Money may have an influence within the academic setting as well. Competition between different specialists are about the best patient care, but they are also about which department gets to bill and grow, and maybe influence within the institution, as departments that bring in the most revenue can get favored status. Pediatric oncologists and radiation oncologists have been cooperating and competing in patient care for my entire career. Of course, this is healthy, but it is not pure.

The use of autologous stem cell transplant for the treatment of breast cancer is a nice example. The procedure gained widespread use without the benefit of a randomized trial as evidence of effectiveness. Nonetheless, hospitals were busy, departments were making money and the patients were satisfied. Everything was brought to a halt when a series of studies were presented in a plenary session of the American Society of Clinical Oncology meeting that demonstrated that chemotherapy without the autograft was just as good. I would venture that the rush to autologous bone marrow transplantation was in part fueled by optimism and the effect it had on revenue and careers.

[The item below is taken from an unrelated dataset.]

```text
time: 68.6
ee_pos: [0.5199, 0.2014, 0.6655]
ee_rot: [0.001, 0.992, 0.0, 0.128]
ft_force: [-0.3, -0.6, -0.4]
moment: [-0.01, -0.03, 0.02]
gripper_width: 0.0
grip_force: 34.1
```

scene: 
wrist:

No one can argue that the discussion regarding conflict of interest and the protection of the integrity of the profession is of utmost import. I would suggest that, at the moment, the discussion is focusing on one aspect and perhaps it could be a bit broader. Conflicts exist in the private sector, the public sector and the interaction between the two.

Further, maybe in that focus some subtlety is lost. Is it really necessary for professional societies to sever all ties with industry? Is there no middle ground? Being a little bit facetious, how much harm was really done by the distribution of stethoscopes to first-year medical students?

To my mind, the collaboration between the pharmaceutical and device industry and the academic medical community is a shining example of enormous potential in the collaboration between the public and private sector. I’d hate to see it severed completely. I’ve worked on both sides, and for the most part, people want to and try to do the right thing. Occasionally, things get drawn off course. Rather than banning specific interactions, how best can we help all individuals maintain their integrity? Standards, guidance and vigilance are crucial, but we should avoid a cure as bad as the disease.

Michael N. Needle, MD, practices at the Morgan Stanley Children’s Hospital of New York-Presbyterian, Columbia University Medical Center.